- **COLLECTED DATA**:
## START
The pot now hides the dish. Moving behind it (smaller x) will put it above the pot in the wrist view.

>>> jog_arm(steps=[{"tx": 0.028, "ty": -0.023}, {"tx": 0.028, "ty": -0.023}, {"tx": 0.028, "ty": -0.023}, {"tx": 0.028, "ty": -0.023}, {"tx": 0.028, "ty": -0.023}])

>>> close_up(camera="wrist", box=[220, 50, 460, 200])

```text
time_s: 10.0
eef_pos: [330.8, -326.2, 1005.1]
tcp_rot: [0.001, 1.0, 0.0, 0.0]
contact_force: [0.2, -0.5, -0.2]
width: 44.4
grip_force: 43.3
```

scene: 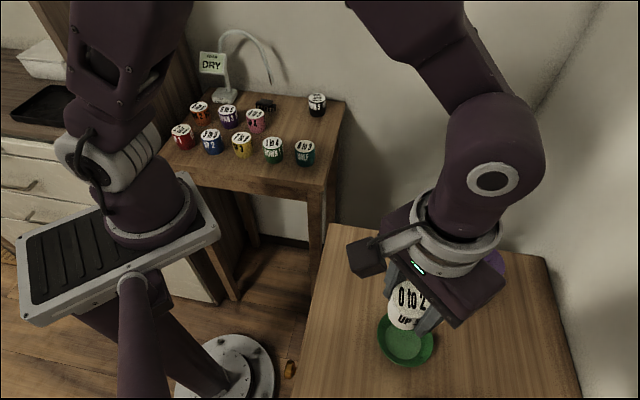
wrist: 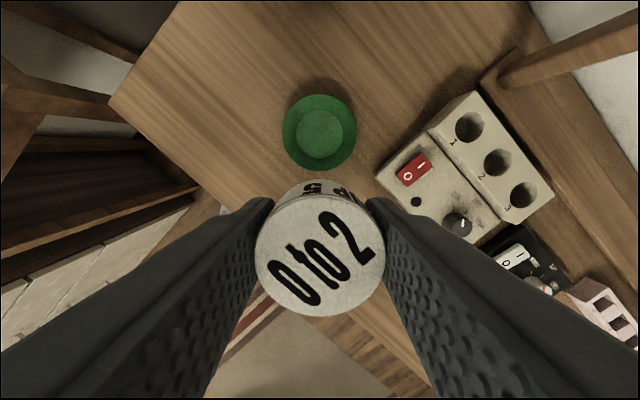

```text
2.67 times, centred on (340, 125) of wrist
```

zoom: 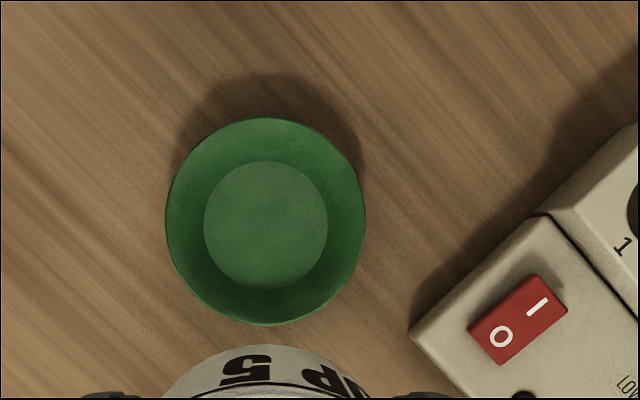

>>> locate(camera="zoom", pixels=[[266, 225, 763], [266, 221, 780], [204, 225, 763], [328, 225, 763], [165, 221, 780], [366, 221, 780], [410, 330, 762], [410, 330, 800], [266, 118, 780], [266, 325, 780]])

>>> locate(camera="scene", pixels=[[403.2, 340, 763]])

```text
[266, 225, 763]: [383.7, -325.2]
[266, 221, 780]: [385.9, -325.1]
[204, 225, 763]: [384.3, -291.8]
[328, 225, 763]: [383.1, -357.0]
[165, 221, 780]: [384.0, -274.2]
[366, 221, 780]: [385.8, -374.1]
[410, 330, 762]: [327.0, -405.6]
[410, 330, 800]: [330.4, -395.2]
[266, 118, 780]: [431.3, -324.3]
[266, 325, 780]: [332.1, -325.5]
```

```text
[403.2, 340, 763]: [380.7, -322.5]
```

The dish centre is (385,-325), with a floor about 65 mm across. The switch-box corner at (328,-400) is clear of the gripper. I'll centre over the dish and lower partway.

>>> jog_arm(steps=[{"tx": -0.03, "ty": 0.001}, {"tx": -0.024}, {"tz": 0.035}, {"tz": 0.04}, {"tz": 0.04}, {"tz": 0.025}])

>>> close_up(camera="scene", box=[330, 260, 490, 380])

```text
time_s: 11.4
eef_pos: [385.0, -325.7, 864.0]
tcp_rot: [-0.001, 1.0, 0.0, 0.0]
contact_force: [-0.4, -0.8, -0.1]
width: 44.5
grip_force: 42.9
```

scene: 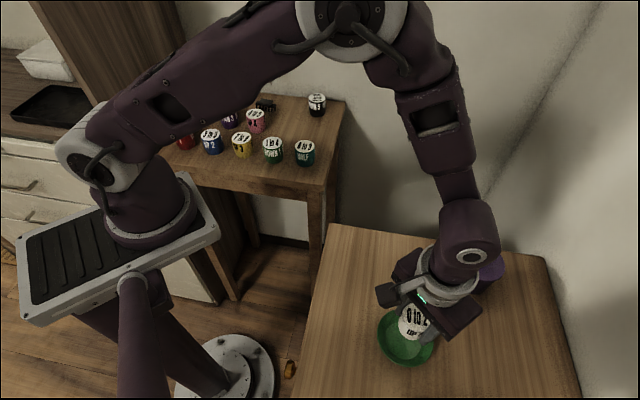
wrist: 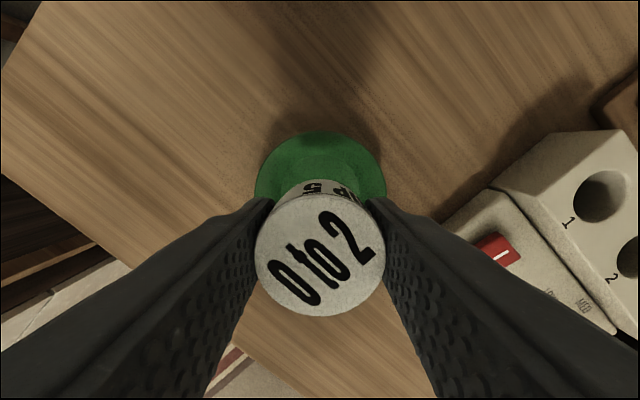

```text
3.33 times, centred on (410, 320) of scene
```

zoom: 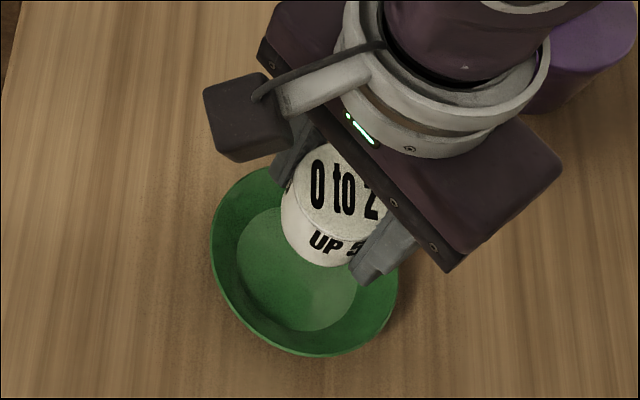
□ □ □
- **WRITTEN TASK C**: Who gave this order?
## END
- **TEXT SEGMENT**:
## START
Después de 23 años recuerdo aquella situación con total claridad, tras recibir un mensaje de mi mamá, - “Patricia, la profe de geografía del colegio falleció”-. Le agarró un cáncer de piel que la consumió en un mes, y con 56 años, ningún hijo y poca familia murió. Probaron varios tratamientos, pero ninguno fue suficiente, el cáncer avanzó muy rápido.

Hay algo en el momento exacto en que te dan la noticia sobre la muerte de alguien que escapa y supera toda situación. Sea quien sea que muera. Hay algo en el instante mismo, en ese microsegundo, en ese mensaje, en esas palabras o ese rostro que te comunica la noticia, que queda fuera de todo plano común. Se produce un punto en el tiempo. Un suspenso, un antes y un después. El tiempo se detiene y el mundo con todo lo que existe en él se vuelve extraño, desconocido, ajeno. Algo se rompe y sospecha uno con bastante seguridad de que nunca nada será igual.

Ahí estaba yo, de nuevo con esa sensación. No es que la profesora de geografía sea una persona de mucha relevancia en mi vida, no recuerdo mucho más que su agradable simpatía y algunas clases divertidas. Pero era algo idéntico de esta situación particular, la de recibir el mensaje de su muerte, que me recordaba otra vez aquella hendidura que permanecía desde la muerte de mi hermana.

Fue cuando tenía 23 años, y yo 18. No se murió de cáncer, ni en un accidente de autos, ni por algún desastre natural, tampoco por crueldad de un tercero, no. Se murió durmiendo. Suave y tranquila sin hacer mucho ruido, como era ella. Durmiendo. Una noche, como todas las demás, apagó la luz, se acostó en su cama y nunca más se despertó, nunca más volvió a abrir los ojos. Me pregunto qué habrá estado soñando en aquel momento, me pregunto cuál habrá sido su ultimo pensamiento, sus últimas palabras, su ultimo anhelo o su último miedo.
## END
- **WRITTEN TASK A**: I need one stretch of the text segment verbatim, from "Ahí estaba yo, de" to "de mi hermana.".
- **WRITTEN TASK B**: Supply the part of the text segment that comes after its last sentence.

- **EXERCISE ANSWER A**:
Ahí estaba yo, de nuevo con esa sensación. No es que la profesora de geografía sea una persona de mucha relevancia en mi vida, no recuerdo mucho más que su agradable simpatía y algunas clases divertidas. Pero era algo idéntico de esta situación particular, la de recibir el mensaje de su muerte, que me recordaba otra vez aquella hendidura que permanecía desde la muerte de mi hermana.

- **EXERCISE ANSWER B**:
Fue mi papá, que con su mirada imposible de sostener me dijo todo. Sus ojos brillosos, que nunca había visto llorar, lo comunicaban perfectamente. Su abrazo fuerte que intentaba agarrarse de mí para no romperse lo evidenciaba con certeza pura. Algo, que superaba cualquier otra cosa, había sucedido. Sí, la muerte de mi hermana. Las palabras no fueron necesarias. Las palabras no alcanzaban y nunca lo hicieron, había algo que las excedía y se volvía imposible de delimitar en cualquier frase, en cualquier enunciación. La muerte escapaba a las palabras y nunca lograban ellas darle entidad suficiente. La muerte apareció con brutalidad y sin ningún permiso, dejándonos perplejos. Irrumpió recordándonos la finitud del presente continuo. Y ahí estabamos como estúpidos sin entender por dónde empezar a vivir de nuevo. Un punto final, un recuerdo, un antes y un después, un después sin sentido, un pasado que cada minuto se alejaba más, pero se sentía puro presente. Estabamos obligados ahora, sin elegirlo, a arrastrar aquello, para que no nos hunda.